# start of RECORD EXTRACTS

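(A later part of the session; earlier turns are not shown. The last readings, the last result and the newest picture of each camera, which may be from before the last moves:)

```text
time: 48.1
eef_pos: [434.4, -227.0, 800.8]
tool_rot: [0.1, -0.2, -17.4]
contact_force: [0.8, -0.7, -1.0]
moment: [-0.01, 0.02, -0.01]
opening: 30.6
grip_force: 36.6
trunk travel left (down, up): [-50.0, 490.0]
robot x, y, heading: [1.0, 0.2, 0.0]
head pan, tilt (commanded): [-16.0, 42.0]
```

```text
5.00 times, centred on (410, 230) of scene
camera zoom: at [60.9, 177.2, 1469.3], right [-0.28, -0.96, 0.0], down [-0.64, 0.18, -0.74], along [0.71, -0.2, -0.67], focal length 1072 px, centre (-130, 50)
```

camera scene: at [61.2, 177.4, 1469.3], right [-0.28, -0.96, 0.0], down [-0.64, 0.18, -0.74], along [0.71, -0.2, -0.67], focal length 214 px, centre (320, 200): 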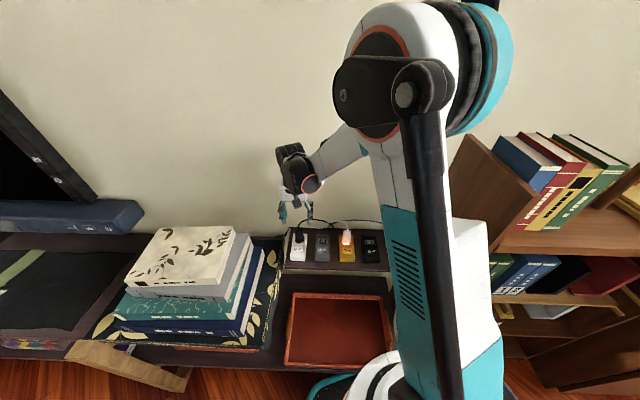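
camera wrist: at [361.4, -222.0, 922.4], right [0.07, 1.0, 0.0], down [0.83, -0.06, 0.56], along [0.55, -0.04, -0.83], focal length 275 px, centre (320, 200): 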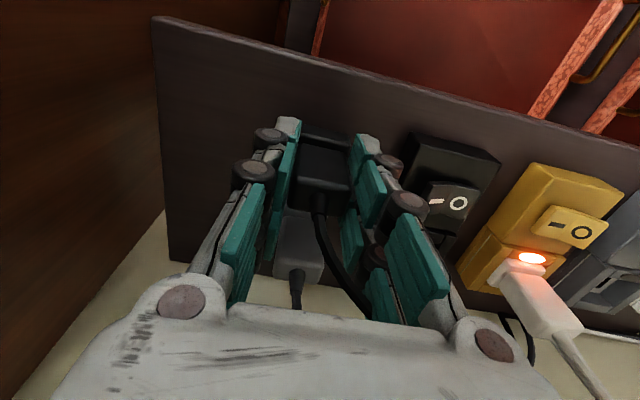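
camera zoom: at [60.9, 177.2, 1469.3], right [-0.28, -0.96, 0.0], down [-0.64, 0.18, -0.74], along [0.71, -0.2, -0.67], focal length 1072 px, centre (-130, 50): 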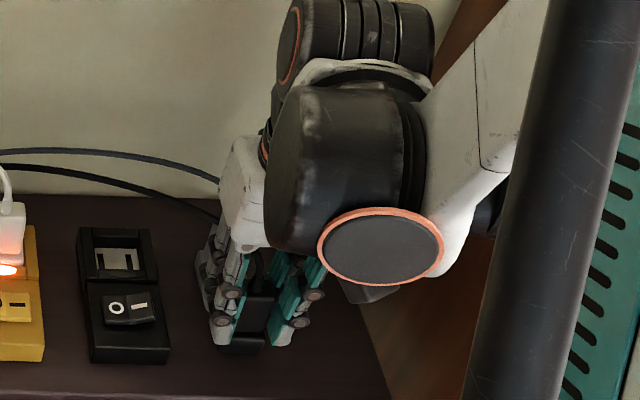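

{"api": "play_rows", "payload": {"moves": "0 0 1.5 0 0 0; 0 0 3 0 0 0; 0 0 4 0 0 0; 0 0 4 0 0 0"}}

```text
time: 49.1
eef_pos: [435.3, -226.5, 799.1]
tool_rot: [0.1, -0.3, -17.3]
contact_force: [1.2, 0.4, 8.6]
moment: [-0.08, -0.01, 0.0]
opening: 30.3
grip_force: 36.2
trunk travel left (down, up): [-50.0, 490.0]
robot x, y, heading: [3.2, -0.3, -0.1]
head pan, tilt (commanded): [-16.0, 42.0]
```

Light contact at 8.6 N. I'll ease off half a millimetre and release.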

# end of RECORD EXTRACTS
# start of RECORD EXTRACTS

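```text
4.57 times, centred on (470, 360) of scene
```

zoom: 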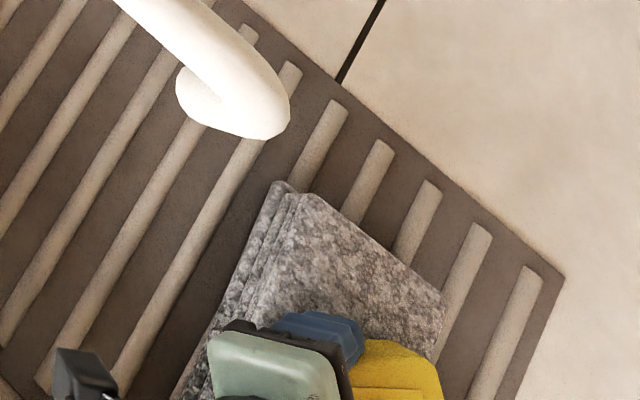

# end of RECORD EXTRACTS

## WHAT YOU NEED TO DO
Extract every line above containing the word "centred".

## SOLUTION
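5.00 times, centred on (410, 230) of scene
4.57 times, centred on (470, 360) of scene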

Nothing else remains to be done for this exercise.